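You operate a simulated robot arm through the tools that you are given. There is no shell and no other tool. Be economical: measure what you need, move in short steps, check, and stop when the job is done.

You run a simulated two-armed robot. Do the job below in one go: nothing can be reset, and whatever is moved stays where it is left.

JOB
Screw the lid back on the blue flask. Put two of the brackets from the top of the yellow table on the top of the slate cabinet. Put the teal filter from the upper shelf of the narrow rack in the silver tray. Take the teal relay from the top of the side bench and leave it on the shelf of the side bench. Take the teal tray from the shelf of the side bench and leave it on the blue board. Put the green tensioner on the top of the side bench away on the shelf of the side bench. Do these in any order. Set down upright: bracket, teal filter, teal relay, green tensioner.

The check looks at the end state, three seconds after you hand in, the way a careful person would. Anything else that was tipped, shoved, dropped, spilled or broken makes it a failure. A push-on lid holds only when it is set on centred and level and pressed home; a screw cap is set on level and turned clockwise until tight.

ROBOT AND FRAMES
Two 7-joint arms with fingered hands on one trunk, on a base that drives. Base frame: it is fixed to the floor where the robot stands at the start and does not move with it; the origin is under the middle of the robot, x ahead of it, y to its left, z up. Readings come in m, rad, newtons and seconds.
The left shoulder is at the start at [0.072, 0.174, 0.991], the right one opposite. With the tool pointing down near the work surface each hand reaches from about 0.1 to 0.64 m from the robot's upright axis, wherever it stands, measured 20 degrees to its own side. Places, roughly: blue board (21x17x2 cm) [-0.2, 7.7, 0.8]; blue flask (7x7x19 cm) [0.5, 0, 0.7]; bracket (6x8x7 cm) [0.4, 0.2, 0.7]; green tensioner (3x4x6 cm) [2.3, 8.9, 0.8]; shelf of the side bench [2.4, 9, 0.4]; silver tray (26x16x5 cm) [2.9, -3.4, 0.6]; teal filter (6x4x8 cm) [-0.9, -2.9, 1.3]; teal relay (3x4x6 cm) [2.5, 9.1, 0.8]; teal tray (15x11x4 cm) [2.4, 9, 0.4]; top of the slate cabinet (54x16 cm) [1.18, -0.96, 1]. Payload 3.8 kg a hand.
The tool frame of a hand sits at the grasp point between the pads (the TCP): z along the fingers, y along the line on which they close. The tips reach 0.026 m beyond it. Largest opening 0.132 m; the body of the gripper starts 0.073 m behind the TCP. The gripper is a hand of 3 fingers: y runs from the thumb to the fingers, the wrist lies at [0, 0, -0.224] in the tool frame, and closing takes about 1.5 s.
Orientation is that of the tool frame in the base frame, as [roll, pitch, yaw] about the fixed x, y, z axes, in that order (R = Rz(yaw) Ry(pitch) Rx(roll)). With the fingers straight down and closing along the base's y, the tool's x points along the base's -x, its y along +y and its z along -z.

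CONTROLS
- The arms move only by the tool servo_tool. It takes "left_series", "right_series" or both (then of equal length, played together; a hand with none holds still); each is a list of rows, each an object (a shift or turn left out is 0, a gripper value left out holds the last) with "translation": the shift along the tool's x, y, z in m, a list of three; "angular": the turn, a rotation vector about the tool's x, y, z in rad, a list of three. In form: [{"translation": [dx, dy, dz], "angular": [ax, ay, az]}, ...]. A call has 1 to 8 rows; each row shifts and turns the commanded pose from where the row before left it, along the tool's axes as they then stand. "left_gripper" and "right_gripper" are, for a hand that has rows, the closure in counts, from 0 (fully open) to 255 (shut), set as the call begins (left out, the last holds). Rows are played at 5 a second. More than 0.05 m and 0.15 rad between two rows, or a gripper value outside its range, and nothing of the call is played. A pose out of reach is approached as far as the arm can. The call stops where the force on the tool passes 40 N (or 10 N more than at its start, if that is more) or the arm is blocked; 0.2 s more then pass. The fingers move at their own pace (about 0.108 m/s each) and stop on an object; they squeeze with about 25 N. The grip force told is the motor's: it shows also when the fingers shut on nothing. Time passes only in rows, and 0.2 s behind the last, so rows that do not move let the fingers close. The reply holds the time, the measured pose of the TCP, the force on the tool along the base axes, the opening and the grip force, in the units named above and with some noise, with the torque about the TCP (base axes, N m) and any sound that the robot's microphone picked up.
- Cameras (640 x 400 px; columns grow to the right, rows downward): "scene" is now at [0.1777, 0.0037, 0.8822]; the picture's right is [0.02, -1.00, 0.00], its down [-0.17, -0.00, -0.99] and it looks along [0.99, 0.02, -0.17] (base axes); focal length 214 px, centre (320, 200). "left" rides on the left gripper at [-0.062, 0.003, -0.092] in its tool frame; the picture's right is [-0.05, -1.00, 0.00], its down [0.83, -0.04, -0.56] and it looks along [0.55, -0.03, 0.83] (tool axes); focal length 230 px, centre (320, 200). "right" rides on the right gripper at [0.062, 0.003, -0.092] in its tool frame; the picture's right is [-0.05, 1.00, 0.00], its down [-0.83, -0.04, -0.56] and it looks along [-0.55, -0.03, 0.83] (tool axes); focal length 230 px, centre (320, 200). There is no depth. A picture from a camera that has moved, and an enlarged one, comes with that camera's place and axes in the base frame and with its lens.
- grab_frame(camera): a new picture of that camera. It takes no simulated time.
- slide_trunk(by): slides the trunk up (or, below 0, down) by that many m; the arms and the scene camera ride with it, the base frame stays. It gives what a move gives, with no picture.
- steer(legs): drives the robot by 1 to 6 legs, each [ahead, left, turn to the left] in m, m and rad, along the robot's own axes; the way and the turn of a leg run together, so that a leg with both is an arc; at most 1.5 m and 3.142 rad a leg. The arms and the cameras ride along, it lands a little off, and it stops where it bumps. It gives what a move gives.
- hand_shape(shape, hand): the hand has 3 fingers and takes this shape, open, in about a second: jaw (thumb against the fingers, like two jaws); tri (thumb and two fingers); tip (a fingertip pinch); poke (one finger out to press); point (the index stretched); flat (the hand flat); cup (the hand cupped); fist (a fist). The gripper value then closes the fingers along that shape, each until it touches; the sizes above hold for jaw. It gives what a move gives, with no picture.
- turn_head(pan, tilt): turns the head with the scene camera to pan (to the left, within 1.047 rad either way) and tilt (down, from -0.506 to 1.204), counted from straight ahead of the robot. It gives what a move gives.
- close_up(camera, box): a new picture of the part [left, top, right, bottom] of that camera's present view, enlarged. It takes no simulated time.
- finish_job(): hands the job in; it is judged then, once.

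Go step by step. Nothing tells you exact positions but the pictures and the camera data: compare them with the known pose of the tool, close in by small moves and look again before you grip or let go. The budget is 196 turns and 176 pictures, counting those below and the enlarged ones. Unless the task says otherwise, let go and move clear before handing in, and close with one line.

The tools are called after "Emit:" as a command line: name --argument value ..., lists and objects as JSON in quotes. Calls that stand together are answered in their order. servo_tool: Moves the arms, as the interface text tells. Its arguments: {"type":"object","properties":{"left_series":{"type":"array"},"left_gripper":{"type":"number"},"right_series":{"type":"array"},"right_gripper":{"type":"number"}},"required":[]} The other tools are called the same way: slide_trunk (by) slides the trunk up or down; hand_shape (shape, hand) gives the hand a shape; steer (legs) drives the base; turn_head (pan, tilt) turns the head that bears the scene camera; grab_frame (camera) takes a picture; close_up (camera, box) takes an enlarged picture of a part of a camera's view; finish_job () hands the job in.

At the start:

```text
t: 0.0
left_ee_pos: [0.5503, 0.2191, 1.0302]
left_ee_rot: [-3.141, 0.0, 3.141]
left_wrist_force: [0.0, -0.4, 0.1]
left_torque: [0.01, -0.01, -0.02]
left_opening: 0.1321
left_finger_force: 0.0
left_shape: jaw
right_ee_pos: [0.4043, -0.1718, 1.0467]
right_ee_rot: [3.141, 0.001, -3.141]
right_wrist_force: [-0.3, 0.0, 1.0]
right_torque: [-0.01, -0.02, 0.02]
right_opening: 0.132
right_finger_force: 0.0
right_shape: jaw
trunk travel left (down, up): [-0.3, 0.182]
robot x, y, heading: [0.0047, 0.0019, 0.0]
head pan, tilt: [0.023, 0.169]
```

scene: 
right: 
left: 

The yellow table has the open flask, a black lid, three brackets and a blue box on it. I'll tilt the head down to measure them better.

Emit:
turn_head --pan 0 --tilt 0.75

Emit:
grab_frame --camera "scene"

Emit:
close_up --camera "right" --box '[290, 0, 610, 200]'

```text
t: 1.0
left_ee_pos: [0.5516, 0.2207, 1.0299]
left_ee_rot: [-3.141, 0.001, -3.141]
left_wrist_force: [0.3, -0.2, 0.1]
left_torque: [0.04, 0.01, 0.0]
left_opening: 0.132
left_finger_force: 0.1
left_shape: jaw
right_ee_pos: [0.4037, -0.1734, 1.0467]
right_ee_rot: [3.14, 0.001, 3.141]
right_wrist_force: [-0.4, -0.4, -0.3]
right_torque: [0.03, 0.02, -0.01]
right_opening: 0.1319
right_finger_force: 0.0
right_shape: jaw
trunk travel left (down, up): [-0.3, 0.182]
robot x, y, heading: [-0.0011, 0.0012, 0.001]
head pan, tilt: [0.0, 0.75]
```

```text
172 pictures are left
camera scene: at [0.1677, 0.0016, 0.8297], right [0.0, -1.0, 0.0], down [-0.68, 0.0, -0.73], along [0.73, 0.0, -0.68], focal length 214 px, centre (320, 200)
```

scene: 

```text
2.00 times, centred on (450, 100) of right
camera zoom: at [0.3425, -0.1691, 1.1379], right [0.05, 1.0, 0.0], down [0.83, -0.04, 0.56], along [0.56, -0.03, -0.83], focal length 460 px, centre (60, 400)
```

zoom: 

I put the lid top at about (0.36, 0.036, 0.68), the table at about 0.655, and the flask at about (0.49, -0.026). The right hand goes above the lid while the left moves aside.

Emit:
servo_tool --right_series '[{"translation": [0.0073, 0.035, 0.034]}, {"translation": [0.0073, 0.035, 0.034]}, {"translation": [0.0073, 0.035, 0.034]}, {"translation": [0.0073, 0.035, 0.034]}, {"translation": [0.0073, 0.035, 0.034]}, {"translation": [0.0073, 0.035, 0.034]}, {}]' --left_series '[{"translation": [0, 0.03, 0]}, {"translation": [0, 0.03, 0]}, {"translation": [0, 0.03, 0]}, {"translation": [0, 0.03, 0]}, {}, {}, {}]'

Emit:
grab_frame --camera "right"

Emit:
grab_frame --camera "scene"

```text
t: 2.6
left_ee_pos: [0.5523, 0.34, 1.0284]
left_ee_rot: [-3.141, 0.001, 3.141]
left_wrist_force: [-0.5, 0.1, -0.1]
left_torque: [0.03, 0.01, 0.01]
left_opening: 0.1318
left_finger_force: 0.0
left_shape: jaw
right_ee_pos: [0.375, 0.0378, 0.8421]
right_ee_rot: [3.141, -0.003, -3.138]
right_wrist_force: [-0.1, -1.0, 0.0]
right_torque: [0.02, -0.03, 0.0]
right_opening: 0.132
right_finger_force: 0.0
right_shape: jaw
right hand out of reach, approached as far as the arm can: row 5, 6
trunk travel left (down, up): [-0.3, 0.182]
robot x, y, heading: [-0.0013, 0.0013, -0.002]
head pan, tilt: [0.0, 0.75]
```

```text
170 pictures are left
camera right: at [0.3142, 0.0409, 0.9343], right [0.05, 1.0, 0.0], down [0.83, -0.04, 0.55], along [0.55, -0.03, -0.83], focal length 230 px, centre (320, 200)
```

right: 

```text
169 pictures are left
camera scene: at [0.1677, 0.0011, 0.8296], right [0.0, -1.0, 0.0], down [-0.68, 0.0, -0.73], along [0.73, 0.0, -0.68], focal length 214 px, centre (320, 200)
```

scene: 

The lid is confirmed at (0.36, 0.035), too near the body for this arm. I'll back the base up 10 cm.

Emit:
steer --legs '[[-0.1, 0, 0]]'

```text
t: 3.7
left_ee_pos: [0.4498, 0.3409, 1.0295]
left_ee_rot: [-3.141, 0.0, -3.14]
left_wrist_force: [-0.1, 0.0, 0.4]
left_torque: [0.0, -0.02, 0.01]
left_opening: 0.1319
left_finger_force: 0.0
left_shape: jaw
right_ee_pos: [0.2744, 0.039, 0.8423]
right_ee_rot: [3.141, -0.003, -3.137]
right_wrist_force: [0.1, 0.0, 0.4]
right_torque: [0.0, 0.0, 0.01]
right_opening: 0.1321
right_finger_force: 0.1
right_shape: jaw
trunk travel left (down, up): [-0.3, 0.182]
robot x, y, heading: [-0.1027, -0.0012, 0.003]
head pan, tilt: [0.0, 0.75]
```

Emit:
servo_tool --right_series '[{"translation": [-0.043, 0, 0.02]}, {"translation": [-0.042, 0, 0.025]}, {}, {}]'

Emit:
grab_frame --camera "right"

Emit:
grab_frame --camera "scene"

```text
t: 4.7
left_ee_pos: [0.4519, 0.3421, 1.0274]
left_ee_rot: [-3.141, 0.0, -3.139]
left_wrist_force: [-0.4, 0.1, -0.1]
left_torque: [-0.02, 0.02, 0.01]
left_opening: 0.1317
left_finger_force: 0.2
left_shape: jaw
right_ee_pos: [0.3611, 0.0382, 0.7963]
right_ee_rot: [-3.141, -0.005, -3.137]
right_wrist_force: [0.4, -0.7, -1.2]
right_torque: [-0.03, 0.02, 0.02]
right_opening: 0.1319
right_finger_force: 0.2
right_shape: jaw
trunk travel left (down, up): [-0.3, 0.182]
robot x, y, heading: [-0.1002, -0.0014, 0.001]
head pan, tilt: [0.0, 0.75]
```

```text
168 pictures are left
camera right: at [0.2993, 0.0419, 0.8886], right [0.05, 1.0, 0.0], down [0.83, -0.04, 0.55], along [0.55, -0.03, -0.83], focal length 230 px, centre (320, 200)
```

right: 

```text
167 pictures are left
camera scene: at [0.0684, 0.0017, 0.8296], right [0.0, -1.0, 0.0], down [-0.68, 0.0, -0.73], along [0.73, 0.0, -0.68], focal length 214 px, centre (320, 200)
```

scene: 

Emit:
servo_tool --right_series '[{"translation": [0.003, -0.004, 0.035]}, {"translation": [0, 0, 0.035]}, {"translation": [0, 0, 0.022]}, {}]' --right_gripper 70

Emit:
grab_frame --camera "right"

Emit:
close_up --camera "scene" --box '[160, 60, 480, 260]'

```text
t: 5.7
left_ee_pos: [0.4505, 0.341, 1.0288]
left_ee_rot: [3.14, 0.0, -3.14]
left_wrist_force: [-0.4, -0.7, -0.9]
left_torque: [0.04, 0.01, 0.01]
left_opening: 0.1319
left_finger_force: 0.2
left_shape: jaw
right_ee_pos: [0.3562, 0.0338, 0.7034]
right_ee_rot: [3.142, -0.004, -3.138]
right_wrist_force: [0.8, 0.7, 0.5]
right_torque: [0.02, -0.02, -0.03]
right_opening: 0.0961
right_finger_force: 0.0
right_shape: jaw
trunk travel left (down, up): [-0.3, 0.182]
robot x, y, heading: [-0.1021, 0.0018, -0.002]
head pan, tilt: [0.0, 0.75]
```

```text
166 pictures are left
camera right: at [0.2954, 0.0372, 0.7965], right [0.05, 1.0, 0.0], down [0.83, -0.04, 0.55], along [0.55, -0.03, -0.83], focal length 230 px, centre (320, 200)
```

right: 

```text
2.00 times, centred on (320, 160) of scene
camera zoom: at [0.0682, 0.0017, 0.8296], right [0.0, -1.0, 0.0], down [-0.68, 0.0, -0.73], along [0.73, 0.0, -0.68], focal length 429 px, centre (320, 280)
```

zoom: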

□ □ □ □ □ □ □

[Problem to work on] Set down exactly the lines from the line that contains "Two 7-joint arms" to the line that contains "The tool frame of", both lines included, and nothing more. Put each line that is not blank into a JSON list as a string.

[Response for this exercise]
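[
  "Two 7-joint arms with fingered hands on one trunk, on a base that drives. Base frame: it is fixed to the floor where the robot stands at the start and does not move with it; the origin is under the middle of the robot, x ahead of it, y to its left, z up. Readings come in m, rad, newtons and seconds.",
  "The left shoulder is at the start at [0.072, 0.174, 0.991], the right one opposite. With the tool pointing down near the work surface each hand reaches from about 0.1 to 0.64 m from the robot's upright axis, wherever it stands, measured 20 degrees to its own side. Places, roughly: blue board (21x17x2 cm) [-0.2, 7.7, 0.8]; blue flask (7x7x19 cm) [0.5, 0, 0.7]; bracket (6x8x7 cm) [0.4, 0.2, 0.7]; green tensioner (3x4x6 cm) [2.3, 8.9, 0.8]; shelf of the side bench [2.4, 9, 0.4]; silver tray (26x16x5 cm) [2.9, -3.4, 0.6]; teal filter (6x4x8 cm) [-0.9, -2.9, 1.3]; teal relay (3x4x6 cm) [2.5, 9.1, 0.8]; teal tray (15x11x4 cm) [2.4, 9, 0.4]; top of the slate cabinet (54x16 cm) [1.18, -0.96, 1]. Payload 3.8 kg a hand.",
  "The tool frame of a hand sits at the grasp point between the pads (the TCP): z along the fingers, y along the line on which they close. The tips reach 0.026 m beyond it. Largest opening 0.132 m; the body of the gripper starts 0.073 m behind the TCP. The gripper is a hand of 3 fingers: y runs from the thumb to the fingers, the wrist lies at [0, 0, -0.224] in the tool frame, and closing takes about 1.5 s."
]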